CHAPITRE 1. CADRE THEORIQUE DE L'ETUDE
Le sol est l'un des patrimoines les plus précieux de
l'humanité. Selon Ahlgreen (1997), il vient en premier et est la base et
la fondation de l'agriculture. Une bonne agriculture commence par une parfaite
connaissance du sol. Au Bénin, le sol conditionne le revenu d'un nombre
important de la population rurale. La population du Bénin est
essentiellement jeune, rurale et caractérisée par une croissance
dont la tendance est soutenue pendant plusieurs années. En effet, la
population a doublé d'effectif en l'espace de 23 ans, passant de
3.331.210 habitants en 1979 à 6.769.914 habitants en 2002 (INSAE, 2003).
Cette augmentation de la population fait appel à de nouvelles
occupations de l'espace ; à une agriculture intensive et extensive
pour mieux répondre aux besoins alimentaires des hommes. Ceux-ci pour
leur survie, exercent alors une pression sur la nature qui se dégrade.
La dégradation des ressources naturelles en général et de
la fertilité des sols en particulier est donc l'oeuvre de l'homme. Ce
dernier, face au récurrent problème de pauvreté, utilise
des méthodes dégradant les terres afin de subvenir à ses
besoins à partir des ressources déjà peu productives (De
Haan et Ton, 1994 ; Mongbo et Floquet, 1998 ; PAE, et PNGT, cités par
Dangbégnon, 1998). Le développement de la monoculture sans
amendements accélère la dégradation des sols avec ses
corollaires de baisse de fertilité et de baisse drastique de rendement
des cultures, qui, de nos jours, constituent une préoccupation majeure
au Bénin. Ce phénomène se trouve sans cesse
amplifié par la pression démographique et la quasi-disparition de
la jachère naturelle des pratiques culturales. Pour satisfaire leurs
besoins, les populations rurales exploitent de vastes superficies agricoles, ce
qui entraîne la dégradation des sols (Agbahungba et Assa,
2001).
Face à cette situation, la connaissance des sols, leur
conservation et la gestion de leur fertilité en vue d'une production
agricole durable sont des avantages pour les marchés intérieurs
et extérieurs d'un pays comme le Bénin qui dispose des terres
agricoles de bonnes potentialités avec 65 % de superficies cultivables.

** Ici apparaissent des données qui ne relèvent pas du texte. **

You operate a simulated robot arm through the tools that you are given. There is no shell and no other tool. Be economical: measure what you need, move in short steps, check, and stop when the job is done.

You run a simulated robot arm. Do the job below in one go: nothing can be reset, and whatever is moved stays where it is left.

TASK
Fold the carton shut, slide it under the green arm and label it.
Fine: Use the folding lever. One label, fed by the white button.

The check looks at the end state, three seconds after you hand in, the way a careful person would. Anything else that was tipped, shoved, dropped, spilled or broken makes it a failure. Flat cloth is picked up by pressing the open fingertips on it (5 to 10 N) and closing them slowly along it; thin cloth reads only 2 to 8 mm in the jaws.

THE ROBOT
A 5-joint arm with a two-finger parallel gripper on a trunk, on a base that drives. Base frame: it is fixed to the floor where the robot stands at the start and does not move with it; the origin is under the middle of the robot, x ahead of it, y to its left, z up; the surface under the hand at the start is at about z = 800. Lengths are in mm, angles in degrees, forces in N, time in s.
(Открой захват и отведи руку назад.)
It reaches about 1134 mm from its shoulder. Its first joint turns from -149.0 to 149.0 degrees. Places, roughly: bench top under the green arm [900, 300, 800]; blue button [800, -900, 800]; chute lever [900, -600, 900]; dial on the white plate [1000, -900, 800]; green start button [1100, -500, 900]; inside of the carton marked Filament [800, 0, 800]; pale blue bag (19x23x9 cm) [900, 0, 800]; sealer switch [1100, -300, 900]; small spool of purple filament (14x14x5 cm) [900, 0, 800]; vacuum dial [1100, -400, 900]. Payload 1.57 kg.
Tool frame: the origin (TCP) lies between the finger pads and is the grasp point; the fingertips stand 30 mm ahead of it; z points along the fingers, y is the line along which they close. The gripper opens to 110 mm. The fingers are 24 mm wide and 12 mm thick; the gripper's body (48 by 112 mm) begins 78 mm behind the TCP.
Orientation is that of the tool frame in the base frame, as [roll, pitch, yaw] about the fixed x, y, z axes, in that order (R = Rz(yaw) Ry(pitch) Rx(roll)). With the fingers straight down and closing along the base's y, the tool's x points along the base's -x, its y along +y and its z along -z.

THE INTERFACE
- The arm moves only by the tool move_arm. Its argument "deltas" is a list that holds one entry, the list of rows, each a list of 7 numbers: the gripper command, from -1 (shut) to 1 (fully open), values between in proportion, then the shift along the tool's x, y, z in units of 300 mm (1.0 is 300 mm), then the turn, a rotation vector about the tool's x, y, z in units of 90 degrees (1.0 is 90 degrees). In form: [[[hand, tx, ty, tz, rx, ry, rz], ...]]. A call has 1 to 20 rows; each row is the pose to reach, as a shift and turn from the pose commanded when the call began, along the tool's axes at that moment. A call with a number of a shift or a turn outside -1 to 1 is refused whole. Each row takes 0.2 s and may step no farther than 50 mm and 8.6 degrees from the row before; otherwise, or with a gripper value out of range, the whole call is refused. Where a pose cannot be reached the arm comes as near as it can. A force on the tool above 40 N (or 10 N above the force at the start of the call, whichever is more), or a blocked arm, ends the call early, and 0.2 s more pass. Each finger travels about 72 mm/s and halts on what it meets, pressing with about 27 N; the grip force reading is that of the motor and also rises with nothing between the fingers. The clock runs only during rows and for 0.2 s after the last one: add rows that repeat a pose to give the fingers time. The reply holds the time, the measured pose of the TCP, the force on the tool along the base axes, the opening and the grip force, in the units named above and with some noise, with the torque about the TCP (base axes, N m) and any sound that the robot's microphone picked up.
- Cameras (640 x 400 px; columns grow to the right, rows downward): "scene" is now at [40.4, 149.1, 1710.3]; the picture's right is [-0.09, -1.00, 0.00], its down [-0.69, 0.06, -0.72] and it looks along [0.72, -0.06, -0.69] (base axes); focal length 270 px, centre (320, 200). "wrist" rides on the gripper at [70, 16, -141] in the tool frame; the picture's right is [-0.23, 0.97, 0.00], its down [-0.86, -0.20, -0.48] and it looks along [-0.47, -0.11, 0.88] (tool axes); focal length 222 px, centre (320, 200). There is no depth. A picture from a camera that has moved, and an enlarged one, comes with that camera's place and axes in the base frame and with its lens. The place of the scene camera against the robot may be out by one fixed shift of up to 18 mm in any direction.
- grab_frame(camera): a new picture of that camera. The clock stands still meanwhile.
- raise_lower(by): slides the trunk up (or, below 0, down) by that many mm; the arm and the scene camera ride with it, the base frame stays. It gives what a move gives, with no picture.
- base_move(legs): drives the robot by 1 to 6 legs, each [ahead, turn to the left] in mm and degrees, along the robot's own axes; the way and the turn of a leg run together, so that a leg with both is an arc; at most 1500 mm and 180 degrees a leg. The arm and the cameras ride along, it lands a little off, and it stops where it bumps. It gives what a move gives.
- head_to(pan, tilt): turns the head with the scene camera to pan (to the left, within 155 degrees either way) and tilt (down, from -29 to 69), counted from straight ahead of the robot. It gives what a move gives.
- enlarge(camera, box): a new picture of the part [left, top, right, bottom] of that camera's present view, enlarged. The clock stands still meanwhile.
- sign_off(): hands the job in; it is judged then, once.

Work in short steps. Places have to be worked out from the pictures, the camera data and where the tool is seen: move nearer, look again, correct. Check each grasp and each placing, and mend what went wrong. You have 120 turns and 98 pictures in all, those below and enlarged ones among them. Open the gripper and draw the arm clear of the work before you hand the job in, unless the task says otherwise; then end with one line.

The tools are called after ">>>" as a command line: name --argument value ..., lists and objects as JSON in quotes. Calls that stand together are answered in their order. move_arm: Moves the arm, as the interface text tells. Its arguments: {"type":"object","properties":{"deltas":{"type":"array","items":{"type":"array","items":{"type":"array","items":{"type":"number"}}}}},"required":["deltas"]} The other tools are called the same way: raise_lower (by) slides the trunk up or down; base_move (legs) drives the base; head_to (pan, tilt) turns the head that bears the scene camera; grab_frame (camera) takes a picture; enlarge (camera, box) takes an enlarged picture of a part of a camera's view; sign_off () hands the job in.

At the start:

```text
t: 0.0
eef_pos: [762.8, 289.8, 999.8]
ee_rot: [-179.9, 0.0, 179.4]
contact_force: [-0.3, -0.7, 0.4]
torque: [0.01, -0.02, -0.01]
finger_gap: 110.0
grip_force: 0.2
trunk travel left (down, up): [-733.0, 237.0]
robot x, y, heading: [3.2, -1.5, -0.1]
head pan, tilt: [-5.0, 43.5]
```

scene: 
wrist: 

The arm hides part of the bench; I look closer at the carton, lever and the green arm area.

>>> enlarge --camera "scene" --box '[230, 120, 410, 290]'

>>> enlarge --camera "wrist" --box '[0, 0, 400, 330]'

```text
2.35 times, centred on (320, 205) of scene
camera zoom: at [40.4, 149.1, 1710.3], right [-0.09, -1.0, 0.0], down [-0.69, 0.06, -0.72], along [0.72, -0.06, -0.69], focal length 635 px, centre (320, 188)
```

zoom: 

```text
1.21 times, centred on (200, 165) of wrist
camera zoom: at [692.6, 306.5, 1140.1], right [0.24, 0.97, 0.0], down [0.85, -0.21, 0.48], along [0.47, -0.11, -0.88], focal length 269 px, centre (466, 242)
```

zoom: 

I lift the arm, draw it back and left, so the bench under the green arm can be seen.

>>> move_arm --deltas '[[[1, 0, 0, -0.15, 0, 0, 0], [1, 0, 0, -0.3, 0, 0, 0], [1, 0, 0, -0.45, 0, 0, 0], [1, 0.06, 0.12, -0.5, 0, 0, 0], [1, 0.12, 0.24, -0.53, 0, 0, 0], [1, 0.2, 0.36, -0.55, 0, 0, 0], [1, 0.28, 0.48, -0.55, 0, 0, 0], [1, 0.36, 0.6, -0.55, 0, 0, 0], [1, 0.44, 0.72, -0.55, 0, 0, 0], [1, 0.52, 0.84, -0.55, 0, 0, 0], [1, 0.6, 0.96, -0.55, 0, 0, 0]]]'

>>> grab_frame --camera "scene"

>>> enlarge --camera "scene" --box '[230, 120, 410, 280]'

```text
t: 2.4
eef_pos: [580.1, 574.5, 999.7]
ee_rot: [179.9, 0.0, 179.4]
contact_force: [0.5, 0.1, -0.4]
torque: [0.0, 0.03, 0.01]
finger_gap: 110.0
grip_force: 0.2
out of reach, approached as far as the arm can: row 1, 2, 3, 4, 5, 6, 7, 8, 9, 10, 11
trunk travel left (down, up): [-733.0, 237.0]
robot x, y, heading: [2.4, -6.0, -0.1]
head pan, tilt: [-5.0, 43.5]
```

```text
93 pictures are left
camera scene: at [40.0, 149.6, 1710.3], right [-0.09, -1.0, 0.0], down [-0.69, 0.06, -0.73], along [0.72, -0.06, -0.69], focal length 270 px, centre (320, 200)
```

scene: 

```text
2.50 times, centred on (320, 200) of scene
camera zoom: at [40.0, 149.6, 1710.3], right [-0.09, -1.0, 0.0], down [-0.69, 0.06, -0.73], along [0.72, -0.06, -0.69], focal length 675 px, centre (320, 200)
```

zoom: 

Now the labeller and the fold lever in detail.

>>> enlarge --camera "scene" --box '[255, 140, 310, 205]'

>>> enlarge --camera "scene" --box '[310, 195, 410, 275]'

Il est possible, si ces potentialités sont bien exploitées, que
le pays réalise pleinement son autosuffisance alimentaire et
dégage d'importantes devises par un bon aménagement agricole
(Agossou, 1983).
Des produits exportés provenant de l'agriculture, le
coton ou l'or blanc fournit plus de la moitié des ressources
financières des pays de l'Afrique de l'Ouest (Ochou, 2004). Au
Bénin, le coton est resté pendant longtemps la plus importante
culture de rente et le principal produit d'exportation. Plus de 100.000
ménages ou près de 1.000.000 de personnes dépendent de la
production cotonnière pour leur subsistance (Baffes, 2002). Les recettes
d'exportation du coton fibre contribuent pour 70 % aux exportations du
Bénin. La filière coton rapporte 25 % des recettes fiscales
à l'Etat béninois (MAEP, 2001). Le coton béninois avait la
réputation d'être le plus compétitif en Afrique.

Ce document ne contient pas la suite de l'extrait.